YEHIA YEMINI Born in 1894 into a family of Sana’a silversmiths, Yehia Yemini reached Jerusalem with his family at the young age of three. When Bezalel founded its Silver Department In 1908, Yemini became one of its employees, and helped other Yemenites to forge Bezalel’s unique synthesis of East and West. After the dismissals of 1914, Yemini joined three groups of Jerusalem craftsmen who specialized in silver crafting in the manner of Bezalel: “Keter,” “Kav Lavan,” and “Sharar” (directed respectively by Shneior, Ossanovitch and Rabinovitz). Yemini was exceptionally talented and skilled in blending the traditions of Yemenite silver work with the design directions supplied by Ze’ev Raban. He established his workshop in the ground floor of his home in a Jerusalem neighborhood, known as Neveh Bezalel. To supplement his livelihood, he also worked as a torah scribe. In time, his craftsmanship gained prestige, both local and international. In 1931, he won a silver medal at the Paris world exhibition and in 1932, he won a gold medal at the Yarid Hamizrach exhibition in Tel Aviv. In 1937, he fashioned the Torah scroll cover and receptacle for the letter of goodwill, which were presented to King George VI on the occasion of his coronation. Yemini continued to actively work and produce Jewish ritual articles of filigree silver until the age of 85. He passed away in Jerusalem in 1983.
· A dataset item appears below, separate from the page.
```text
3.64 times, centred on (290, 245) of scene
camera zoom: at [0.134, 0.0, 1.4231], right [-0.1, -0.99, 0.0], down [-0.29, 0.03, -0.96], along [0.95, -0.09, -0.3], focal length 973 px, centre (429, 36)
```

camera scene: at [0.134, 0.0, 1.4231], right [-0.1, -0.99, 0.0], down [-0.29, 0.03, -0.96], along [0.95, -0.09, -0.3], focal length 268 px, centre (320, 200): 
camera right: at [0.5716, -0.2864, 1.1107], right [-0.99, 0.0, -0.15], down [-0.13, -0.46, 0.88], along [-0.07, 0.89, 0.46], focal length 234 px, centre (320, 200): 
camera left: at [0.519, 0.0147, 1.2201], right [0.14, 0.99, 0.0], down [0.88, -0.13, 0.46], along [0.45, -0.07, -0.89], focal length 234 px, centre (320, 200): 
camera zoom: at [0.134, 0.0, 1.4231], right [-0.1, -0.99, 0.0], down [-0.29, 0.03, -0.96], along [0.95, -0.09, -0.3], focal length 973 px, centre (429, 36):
YAACOV YEMINI Born in Jerusalem in 1929, Yaacov has spent his entire life in close proximity to the family workshop. In 1947, he began his studies in the metalwork department of the “New Bezalel” (which was reopened in 1935 under the direction of new immigrants from Germany). During this time period, the institution was directed by Mordechai Ardon, a graduate of the Bauhaus; the metal department was headed by Yehuda Wolpert and David Gumbel. In the course of his studies, which he completed in 1950, Yaacov absorbed novel German design principles: functionalism, clean lines, geometricality, an absence of romantic ornamentation and mechanistic aesthetics. However, in keeping with family tradition, Yaacov expanded the Yemenite influence in the “New Bezalel” by complicating the universal language of modernistic formalism with the Yemenite-style flowery filigree ornamentation that is often set with stones. He worked with his father in their home studio for many years, supplementing Yehia’s traditional line with a newer, more stylized and abstract one, one which also uses squarer lettering. In this manner, he has distinguished his own work from earlier pieces by being less burdened with ornamentation.
BOAZ YEMINI Born in Jerusalem in 1956, he joined Bezalel’s silversmith and goldsmith department upon completion of his military service. The department under Arie Ofir, like other sections of Bezalel, was at the time experiencing a shift towards innovative Western design. Boaz Yemini pursued his studies till 1981, absorbing the abstract geometrical minimalism that the department’s teachers had adopted under the influence of advanced Anglo-Saxon sculpture. Totally lean forms; the blending of silver with novel materials (brass, perspex, wood and iron, for example); an inclination towards modularity, serialization, aesthetic simplicity and a striving for the utmost uniformity – these are untraditional values Boaz Yemini has brought to the design of traditional silver utensils. His early work as silversmith in the family studio has shown a continued inclination towards forms and figures, which were in part surrealistic, organic, and fluid; nevertheless, his other creations are characterized by starker forms, injecting the traditional articles with an innovative and sophisticated structuralism (with an occasional leaning towards kineticism). Throughout his career, Boaz has added a variety of modes and tangents to ornamentation, his Yemenite affiliation.
MALCA YEMINI Born in Jerusalem in 1934, Malca is the undeniable backbone of the dynasty – the quiet force behind the scenes – and cannot be left unacknowledged in any recording of family history. Besides being an amazing fountain of historical knowledge in her own right, Malca provides the loving physical, emotional and cultural nourishment which make the wheels go round, keeping all of the “motors” functioning smoothly and happily! Additionally, she has been called upon countless times throughout the years to lend a critical eye and a skilled hand to the production line in the Yemini studio.
MARGIE YEMINI Born in the US in 1955, Margie made aliya in 1972 and the following year began studying at the department of Graphic Design at Bezalel. After two years of study she left to fulfill her two years of army service, and subsequently returned to Bezalel to begin a four year stint in the department of Industrial Design. She graduated in 1981. That same year Margie and Boaz got married and began their most creative endeavor of all times – the breeding and nurturing of a new generation of Yemini offspring. No announcements have been made regarding the emergence of a fourth generation of artists who choose to carry on the family involvement in the studio, though nothing to the contrary has been officially announced yet either! Under the attentive instruction of two master artists (in the form of her husband and father-in-law) Margie has mastered many of the silver production techniques. She also fills the role of associate designer, silver artist, graphic artist, photographer, secretary and designated family liaison to the world of computer technology.